With the 2016 Minor League (regular) seasons in the books, Baseball America has gone through each individual level of the minors, identifying the All-Stars at every position.
The Cubs, expectedly, had a number of players sprinkled throughout the various teams, but before we get to that, there were a couple of other, more notable bits of recognition.
Namely, BA selected breakout outfielder Eloy Jimenez (South Bend Cubs) and right-hander Trevor Clifton (Myrtle Beach Pelicans) as the Player and Pitcher of the Year for Low and High-A ball, respectively.
Jimenez was recently named to BA’s Minor League All-Star Team, so we knew they had already shown some love for his huge 2016 season, but this is a distinction all on its own. After terrorizing the Midwest League to a .329/.369/.532 slash line, BA is calling the 19-year-old outfielder, Jimenez, the single best position player in Low-A this year. He has clearly (and rightfully) turned some heads this season, so all eyes will be on him come 2017.
But you don’t have to wait that long to see Jimenez hurt some more baseballs, because he’s joined the Myrtle Beach Pelicans for the rest of their playoff stretch , and will be playing in the Arizona Fall League next month. He has had quite the year, indeed.
Trevor Clifton is no slouch, himself. After recently being named the Carolina League Pitcher of the year, Clifton receives some more attention from Baseball America as the High-A Pitcher of the Year. Through 23 starts (119.0 IP) at High-A Myrtle Beach this season, Clifton has posted a 2.72 ERA with an excellent 3.05 FIP. He struck 129 batters (26.2% K-rate) during that stretch, while walking just 41 (8.3% BB-rate). In addition, he’s allowed just a .219 average against. You can read much more about Clifton’s recent success and his ascent through the Cubs system here.

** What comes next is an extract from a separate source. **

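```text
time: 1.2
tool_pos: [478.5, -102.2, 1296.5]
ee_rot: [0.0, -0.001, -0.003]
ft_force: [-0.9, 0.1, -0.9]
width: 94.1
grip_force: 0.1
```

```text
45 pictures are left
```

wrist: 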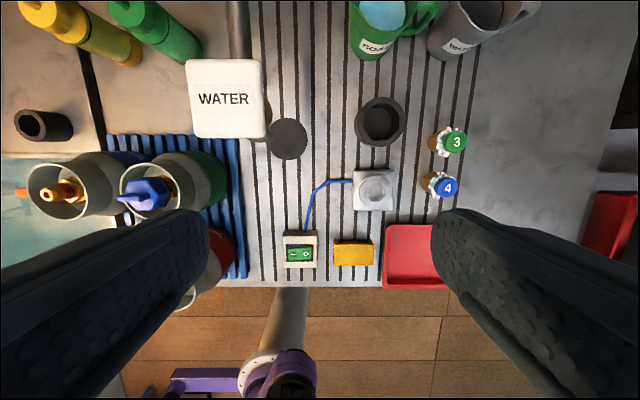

That’s it for the player and pitcher of the year honors, but the Cubs had some other All-Stars listed by Baseball America, as well. Starting pitcher Dylan Cease was named to the Short-Season All-Star team, after putting up a 2.22 ERA over 44 innings pitcher, as was Manuel Rondon who posted a 1.10 ERA over 57 innings of his own.
All in all, the Cubs concluded their regular MiLB seasons with four All-Stars, three of whom are pitchers. It’s still not the strength of their organization, but it is clearly an area on the rise. With the number of young regulars in the Majors already, the Cubs’ system as whole is healthy and productive.